Reading passage:
---*---

Clearly, your parents are deeply misguided. They are completely clouded by their expectations, and in the process, they are alienating you more and more. I know what this is like. I know what it's like to be rejected by the very people who are responsible for keeping you safe from harm; they are the ones doing the harm. My father thought it was okay to make fun of my size and weight in front of company, that it would somehow shame me into losing weight. it did was reiterate to me how unlovable I was. Especially with all the other abuse I was enduring at the hands of my mother. There was no place for me to turn during those years. There was no system in place for someone who was suffering like I was; it was reserved for only the worst of the worst kinds of abuse. School counsellors were all about telling me how good I had it compared to others, or they were criticizing me for not "living up to my potential". Just like you, they saw my parents as upstanding people. They thought of me as "the problem". So I really do understand what you are going through right now.

The difference between now and 45 years ago is that there are people out there who are willing to help you. Organizations with trained staff. School counsellors are also far more trained. Maybe not perfect, but certainly more understanding and compassionate.

---*---

Provided material:
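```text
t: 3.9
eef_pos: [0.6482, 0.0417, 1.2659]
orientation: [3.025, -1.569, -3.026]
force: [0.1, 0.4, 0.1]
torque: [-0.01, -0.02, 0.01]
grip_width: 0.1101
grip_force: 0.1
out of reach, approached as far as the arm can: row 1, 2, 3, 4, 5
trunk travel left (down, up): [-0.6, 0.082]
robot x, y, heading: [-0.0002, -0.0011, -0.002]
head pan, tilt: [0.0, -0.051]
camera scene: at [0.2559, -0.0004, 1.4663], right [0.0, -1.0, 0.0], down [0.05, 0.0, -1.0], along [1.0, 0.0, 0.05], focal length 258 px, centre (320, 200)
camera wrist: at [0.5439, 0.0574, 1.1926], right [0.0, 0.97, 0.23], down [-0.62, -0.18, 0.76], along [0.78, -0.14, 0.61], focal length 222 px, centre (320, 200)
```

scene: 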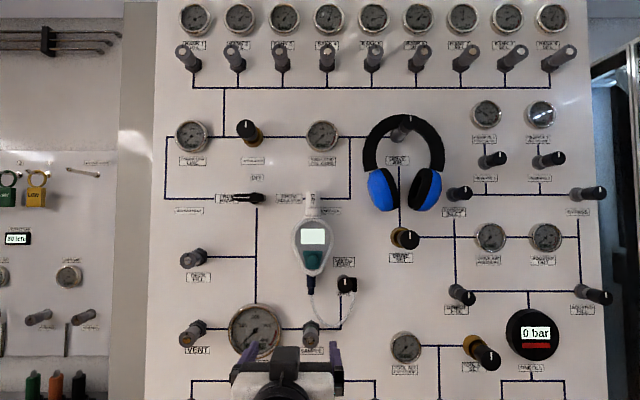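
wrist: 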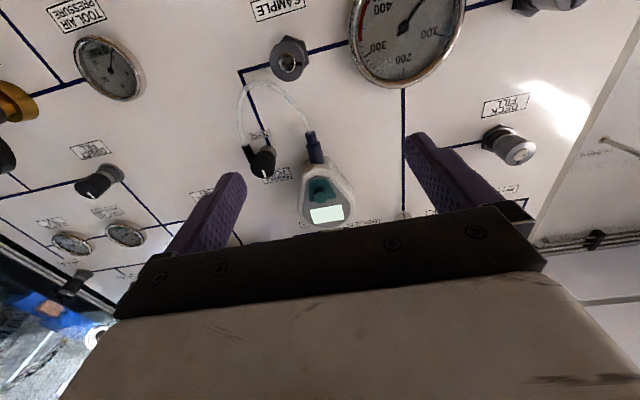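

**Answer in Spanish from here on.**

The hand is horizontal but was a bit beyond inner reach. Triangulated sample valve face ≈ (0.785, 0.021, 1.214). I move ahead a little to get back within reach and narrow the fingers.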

---*---

Challenges:
1 - Provide the original wording of the reading passage from "The difference between" as far as "understanding and compassionate.".
2 - Continue the reading passage that opens with "Clearly, your parents".

Task responses:
1 -
The difference between now and 45 years ago is that there are people out there who are willing to help you. Organizations with trained staff. School counsellors are also far more trained. Maybe not perfect, but certainly more understanding and compassionate.

2 -
Anonymous, it's important for you to see your Self in a different light. To see your Self in a better way than your parents do. Think about it this way...if you adopt their way of thinking about you, aren't you doing to your Self exactly what they are doing to you? And trust me when I say that you do not deserve to be treated that way. By anyone. Including your Self.

I'm very proud of you for stopping the self-harm. And you should be VERY proud of yourself for stopping. That takes a great deal of strength. You may have the scars to show for it, but use them as a reminder of how strong you are now. I am riddled with scars, Anonymous. I see them as closed and healed wounds. They make up a part of my body now, but they also make up a part of me, of what I have survived, and now what I can do to help others through something similar.

Emotional abuse is the most difficult to get through. It cuts at who we are. But only if we believe the lies that are told to us, both directly and indirectly, by our abusers. We do have the power to choose how we will respond. We cannot change how someone else will Be, but we most definitely get to choose our own thoughts. And when we choose to think something different than what our abusers tell us, that's when healing can begin.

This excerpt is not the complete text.